What you will do
Write out the material again exactly, please, and omit the pictures.

[Start of Material]

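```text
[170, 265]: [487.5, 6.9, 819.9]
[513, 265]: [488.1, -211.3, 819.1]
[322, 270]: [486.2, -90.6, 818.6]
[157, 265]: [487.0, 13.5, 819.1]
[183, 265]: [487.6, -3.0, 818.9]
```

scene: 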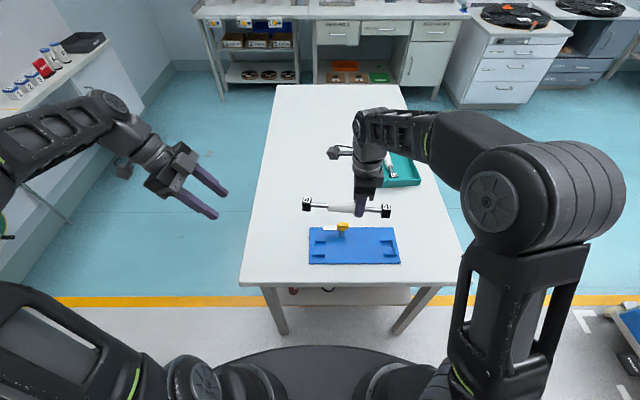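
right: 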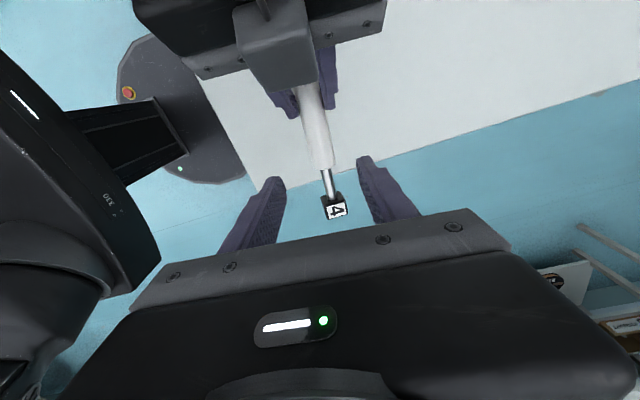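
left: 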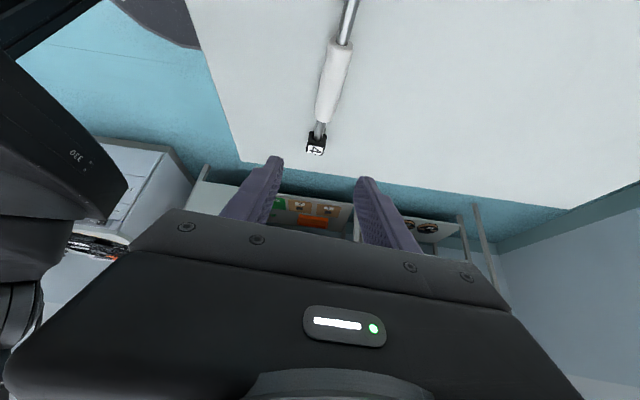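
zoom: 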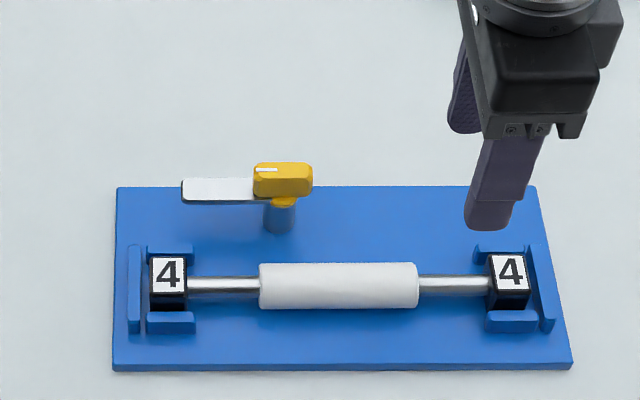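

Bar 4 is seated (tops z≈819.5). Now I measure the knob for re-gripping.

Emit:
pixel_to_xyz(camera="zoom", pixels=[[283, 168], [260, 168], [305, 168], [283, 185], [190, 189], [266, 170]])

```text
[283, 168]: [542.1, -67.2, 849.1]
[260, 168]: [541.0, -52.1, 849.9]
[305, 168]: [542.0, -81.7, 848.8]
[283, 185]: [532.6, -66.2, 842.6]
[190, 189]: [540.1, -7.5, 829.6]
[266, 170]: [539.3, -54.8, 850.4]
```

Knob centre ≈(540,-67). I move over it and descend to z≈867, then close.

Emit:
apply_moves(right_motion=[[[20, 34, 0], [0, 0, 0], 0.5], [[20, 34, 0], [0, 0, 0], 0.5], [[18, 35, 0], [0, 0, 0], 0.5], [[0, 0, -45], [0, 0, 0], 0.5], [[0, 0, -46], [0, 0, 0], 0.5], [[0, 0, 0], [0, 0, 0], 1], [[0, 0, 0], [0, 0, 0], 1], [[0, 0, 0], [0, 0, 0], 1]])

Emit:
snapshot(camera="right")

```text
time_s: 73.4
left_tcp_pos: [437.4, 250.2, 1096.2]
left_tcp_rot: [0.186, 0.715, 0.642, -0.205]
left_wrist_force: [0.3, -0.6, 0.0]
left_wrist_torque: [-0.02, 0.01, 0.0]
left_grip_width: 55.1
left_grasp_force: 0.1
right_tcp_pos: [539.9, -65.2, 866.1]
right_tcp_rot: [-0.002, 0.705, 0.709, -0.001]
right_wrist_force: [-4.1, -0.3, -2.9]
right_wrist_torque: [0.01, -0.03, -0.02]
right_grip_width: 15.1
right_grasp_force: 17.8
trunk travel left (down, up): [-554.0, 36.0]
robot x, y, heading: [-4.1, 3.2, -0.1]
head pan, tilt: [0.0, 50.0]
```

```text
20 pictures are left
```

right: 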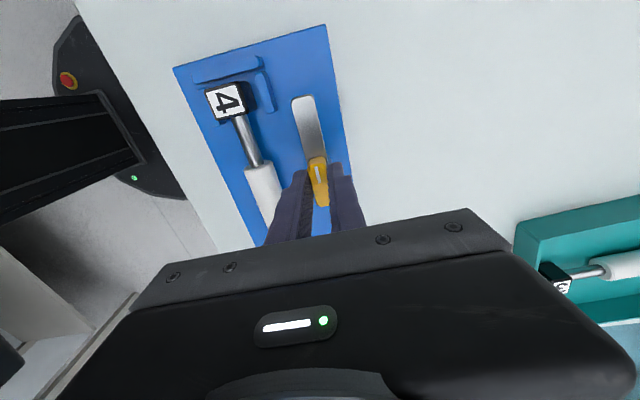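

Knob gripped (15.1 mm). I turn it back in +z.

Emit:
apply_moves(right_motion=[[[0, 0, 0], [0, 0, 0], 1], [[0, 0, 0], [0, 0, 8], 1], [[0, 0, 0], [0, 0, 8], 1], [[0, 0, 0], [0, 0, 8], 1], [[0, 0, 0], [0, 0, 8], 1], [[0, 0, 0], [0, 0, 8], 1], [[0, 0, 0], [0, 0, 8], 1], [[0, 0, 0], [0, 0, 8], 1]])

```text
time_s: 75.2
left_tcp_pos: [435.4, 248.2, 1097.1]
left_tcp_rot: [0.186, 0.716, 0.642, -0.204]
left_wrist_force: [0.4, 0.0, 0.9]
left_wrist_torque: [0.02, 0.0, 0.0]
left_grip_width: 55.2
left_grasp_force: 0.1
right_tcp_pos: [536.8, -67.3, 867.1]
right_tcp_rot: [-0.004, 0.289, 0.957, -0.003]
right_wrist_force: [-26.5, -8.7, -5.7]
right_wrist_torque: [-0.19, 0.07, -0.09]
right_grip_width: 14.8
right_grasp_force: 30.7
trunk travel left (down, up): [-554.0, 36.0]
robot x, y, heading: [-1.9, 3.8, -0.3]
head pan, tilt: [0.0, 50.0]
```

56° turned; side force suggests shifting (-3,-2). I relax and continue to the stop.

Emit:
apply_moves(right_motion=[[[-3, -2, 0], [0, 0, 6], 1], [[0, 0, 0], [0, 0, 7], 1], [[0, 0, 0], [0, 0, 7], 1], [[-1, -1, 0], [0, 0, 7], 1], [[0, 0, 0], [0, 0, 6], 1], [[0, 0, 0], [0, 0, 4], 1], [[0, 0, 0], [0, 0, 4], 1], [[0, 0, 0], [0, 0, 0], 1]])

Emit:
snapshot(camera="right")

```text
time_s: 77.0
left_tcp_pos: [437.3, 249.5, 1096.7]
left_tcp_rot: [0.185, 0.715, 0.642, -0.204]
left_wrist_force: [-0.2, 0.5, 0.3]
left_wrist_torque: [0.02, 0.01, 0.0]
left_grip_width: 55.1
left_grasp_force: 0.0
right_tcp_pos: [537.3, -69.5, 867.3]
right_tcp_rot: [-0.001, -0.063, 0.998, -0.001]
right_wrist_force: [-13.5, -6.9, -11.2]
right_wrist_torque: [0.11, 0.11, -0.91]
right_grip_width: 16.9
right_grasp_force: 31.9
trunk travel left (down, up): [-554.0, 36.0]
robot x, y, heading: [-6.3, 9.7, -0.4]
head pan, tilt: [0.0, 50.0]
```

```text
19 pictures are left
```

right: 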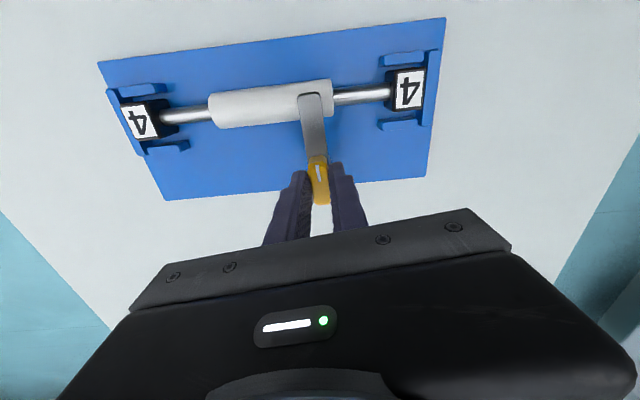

[End of Material]

Response for this exercise
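```text
[170, 265]: [487.5, 6.9, 819.9]
[513, 265]: [488.1, -211.3, 819.1]
[322, 270]: [486.2, -90.6, 818.6]
[157, 265]: [487.0, 13.5, 819.1]
[183, 265]: [487.6, -3.0, 818.9]
```

scene: 
right: 
left: 
zoom: 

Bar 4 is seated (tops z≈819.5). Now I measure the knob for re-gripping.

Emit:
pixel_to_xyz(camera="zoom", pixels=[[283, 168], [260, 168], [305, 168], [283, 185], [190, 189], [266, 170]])

```text
[283, 168]: [542.1, -67.2, 849.1]
[260, 168]: [541.0, -52.1, 849.9]
[305, 168]: [542.0, -81.7, 848.8]
[283, 185]: [532.6, -66.2, 842.6]
[190, 189]: [540.1, -7.5, 829.6]
[266, 170]: [539.3, -54.8, 850.4]
```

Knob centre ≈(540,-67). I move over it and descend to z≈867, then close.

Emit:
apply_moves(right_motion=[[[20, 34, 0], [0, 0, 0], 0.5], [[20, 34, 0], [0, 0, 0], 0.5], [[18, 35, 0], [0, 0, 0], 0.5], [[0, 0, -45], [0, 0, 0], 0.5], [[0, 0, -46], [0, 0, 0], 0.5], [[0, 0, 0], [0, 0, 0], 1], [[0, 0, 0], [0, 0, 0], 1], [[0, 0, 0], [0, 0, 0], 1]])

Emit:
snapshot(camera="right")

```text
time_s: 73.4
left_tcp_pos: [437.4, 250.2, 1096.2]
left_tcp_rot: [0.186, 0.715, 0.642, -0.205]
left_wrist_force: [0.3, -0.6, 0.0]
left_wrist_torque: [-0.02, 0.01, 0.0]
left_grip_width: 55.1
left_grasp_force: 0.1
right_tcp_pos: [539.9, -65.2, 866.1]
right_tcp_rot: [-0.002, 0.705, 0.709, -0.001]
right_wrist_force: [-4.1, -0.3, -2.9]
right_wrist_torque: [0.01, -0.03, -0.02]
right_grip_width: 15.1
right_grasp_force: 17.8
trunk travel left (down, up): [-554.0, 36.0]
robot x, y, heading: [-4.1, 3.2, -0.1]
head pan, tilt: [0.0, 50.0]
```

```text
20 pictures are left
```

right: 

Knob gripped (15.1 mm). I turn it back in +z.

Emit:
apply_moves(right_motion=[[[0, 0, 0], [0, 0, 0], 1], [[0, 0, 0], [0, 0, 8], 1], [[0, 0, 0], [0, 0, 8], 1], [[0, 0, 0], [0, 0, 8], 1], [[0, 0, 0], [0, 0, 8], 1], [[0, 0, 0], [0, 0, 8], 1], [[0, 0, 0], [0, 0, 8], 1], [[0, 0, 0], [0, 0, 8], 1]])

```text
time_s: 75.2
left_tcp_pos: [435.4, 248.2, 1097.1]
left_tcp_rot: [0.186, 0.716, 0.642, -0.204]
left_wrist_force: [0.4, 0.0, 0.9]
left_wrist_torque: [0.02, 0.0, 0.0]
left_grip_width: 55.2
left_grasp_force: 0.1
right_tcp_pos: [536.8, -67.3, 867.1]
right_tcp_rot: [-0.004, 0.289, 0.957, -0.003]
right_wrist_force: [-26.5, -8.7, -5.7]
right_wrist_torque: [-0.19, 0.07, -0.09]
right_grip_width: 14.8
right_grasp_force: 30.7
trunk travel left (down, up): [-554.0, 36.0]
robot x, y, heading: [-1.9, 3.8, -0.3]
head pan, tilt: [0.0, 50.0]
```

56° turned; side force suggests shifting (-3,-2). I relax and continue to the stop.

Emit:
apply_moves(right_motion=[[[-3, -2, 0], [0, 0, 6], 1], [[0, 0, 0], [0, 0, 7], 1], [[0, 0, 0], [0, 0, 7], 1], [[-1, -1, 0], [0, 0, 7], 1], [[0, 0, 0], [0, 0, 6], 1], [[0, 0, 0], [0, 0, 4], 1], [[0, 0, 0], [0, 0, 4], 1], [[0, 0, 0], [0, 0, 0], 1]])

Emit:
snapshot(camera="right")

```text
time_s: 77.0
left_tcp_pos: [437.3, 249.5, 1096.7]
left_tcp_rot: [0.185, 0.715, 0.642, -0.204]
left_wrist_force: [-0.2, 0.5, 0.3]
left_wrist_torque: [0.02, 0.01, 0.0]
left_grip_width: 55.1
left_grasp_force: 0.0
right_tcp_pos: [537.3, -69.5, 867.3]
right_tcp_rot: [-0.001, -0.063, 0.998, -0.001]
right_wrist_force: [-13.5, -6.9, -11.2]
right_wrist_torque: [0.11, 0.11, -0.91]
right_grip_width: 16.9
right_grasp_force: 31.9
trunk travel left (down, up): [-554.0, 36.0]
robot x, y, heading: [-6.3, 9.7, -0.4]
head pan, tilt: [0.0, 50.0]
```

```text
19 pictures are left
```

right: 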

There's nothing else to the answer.